= Supplied passage =
** START **

I was wondering about the same, actually... Moreover, I started to try to 
understand more about this, but found this a bit difficult. Apparently I am 
primarily supposed to learn about remote helpers by reverse engineering the 
(sparsely commented, if at all) existing ones. The fact that remote helpers can 
implement different subsets of the feature spectrum complicates this further. 

Overall, my impression is that there are two kinds of remote helpers:

1) Some are git-to-git helpers, which allow access to another git repos via 
some intermediate media / protocol (via http, ssh, ...). Those use either 
connect, or fetch+push. They do not need marks, because they can use the git 
sha1s. Examples (together with the capabilities they claim to implement):

- remote-curl: fetch, option, push
- remote-ext: connect
- remote-fd: connect


2) Some are interfaces to foreign systems (bzr, hg, mediawiki, ...). They 
cannot use sha1s and must use marks (at least that is how I understand felipe's 
explanation). These tools use import combined with either export, or push. 
Examples:

- git-remote-mediawiki: import, push, refspec
(its capabilities command also prints "list", but that seems to be a bug?)

** END **

= Information provided =
** START **

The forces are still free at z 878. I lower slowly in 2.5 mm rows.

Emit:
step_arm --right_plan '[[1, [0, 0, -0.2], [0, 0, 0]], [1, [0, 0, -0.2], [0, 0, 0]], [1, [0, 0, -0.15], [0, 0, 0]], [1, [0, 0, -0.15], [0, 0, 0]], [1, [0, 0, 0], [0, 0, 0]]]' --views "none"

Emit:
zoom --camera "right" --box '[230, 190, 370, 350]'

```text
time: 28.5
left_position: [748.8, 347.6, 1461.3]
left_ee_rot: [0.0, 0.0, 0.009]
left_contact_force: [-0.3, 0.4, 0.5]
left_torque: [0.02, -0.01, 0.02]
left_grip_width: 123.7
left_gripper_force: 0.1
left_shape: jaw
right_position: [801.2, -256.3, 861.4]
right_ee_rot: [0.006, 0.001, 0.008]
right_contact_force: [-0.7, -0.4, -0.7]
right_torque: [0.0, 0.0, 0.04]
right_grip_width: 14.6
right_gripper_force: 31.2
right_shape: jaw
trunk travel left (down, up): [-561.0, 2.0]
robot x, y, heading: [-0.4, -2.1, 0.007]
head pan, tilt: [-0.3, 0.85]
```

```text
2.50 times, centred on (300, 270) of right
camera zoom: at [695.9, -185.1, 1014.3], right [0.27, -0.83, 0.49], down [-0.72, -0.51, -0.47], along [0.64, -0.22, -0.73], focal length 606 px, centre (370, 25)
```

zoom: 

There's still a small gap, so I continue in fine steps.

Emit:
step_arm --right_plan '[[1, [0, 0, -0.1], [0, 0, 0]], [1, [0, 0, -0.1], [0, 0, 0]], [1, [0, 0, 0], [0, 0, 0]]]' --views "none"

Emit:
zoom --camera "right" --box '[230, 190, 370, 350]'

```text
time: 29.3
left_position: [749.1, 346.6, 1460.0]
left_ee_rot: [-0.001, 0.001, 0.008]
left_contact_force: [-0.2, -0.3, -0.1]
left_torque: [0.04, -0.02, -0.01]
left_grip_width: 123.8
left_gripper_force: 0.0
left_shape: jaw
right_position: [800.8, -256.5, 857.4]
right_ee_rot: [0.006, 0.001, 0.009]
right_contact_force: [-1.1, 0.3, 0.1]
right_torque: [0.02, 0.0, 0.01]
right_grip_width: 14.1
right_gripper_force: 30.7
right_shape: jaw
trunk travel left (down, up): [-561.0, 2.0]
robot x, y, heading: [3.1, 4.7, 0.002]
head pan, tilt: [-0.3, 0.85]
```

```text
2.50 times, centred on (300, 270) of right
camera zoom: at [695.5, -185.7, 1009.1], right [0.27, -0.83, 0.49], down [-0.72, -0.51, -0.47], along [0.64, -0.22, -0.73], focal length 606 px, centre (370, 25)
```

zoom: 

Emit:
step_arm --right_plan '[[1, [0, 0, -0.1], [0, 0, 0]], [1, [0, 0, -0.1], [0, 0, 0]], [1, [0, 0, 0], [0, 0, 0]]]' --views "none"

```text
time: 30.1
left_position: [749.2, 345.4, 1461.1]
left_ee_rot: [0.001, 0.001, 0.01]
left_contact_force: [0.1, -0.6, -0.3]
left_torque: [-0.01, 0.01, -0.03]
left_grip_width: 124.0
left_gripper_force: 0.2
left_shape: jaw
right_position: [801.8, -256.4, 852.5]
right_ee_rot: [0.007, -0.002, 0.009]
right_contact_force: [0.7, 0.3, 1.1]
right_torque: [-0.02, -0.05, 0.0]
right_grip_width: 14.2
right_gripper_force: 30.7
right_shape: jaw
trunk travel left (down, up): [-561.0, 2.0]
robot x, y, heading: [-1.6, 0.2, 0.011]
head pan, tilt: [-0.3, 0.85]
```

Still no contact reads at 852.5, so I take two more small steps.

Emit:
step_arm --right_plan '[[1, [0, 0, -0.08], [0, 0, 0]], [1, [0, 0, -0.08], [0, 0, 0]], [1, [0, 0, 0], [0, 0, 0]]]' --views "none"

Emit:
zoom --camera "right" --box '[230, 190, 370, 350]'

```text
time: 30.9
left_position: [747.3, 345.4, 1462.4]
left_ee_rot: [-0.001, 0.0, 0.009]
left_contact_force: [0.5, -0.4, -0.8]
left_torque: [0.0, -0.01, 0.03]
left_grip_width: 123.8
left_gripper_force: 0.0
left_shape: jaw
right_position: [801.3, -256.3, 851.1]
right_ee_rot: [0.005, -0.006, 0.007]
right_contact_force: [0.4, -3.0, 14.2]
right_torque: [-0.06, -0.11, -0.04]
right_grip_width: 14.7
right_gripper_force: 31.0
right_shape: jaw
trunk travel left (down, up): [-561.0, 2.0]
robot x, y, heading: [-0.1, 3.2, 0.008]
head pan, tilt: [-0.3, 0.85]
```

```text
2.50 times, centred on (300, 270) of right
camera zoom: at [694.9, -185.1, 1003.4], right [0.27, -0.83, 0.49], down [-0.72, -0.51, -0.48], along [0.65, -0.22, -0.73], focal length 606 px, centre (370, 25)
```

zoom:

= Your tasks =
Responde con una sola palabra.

** END **

= Your tasks =
**1.** Write out the supplied passage from "2) Some are" to "export, or push.", both included.
**2.** Your answer continues the supplied passage from its final sentence.

= Answers for the exercise =
**1.**
2) Some are interfaces to foreign systems (bzr, hg, mediawiki, ...). They 
cannot use sha1s and must use marks (at least that is how I understand felipe's 
explanation). These tools use import combined with either export, or push.

**2.**
- git-remote-hg: import, export, refspec, import-marks, export-marks
(both the msysgit one and felipe's
- git-remote-bzr: import, push
(the one from https://github.com/lelutin/git-remote-bzr)
- git-remote-bzr (felipe's): import, export, refspec, *import-marks, 
*export-marks
(but why the * ?)


Does that sound about right? If so, can somebody give me a hint when a type 2 
helper would use "export" and when "push"?

And while I am at it: git-remote-helpers.txt does not mention the "export", 
"import-marks" and "export-marks" capabilities. Could somebody who knows what 
they do look into fixing that? Overall, that doc helped me a bit, but it is 
more a reference to somebody who already understands in detail how remote 
helpers work, and who just wants to look up some specific detail :-(. Some 
hints on when to implement which capabilities might be useful (similar to the 
"Tips and Tricks" section in git-fast-import.txt).

As it is, felipe's recent explanation on why he thinks marks are essential for 
remote-helpers (I assume he was only referring to type 2 helpers, though) was 
one of the most enlightening texts I read on the whole subject so far (then 
again, I am fairly new to this list, so I may have missed lots of past 
goodness). Anyway, it would be nice if this could be augmented by "somebody 
from the other camp" ;).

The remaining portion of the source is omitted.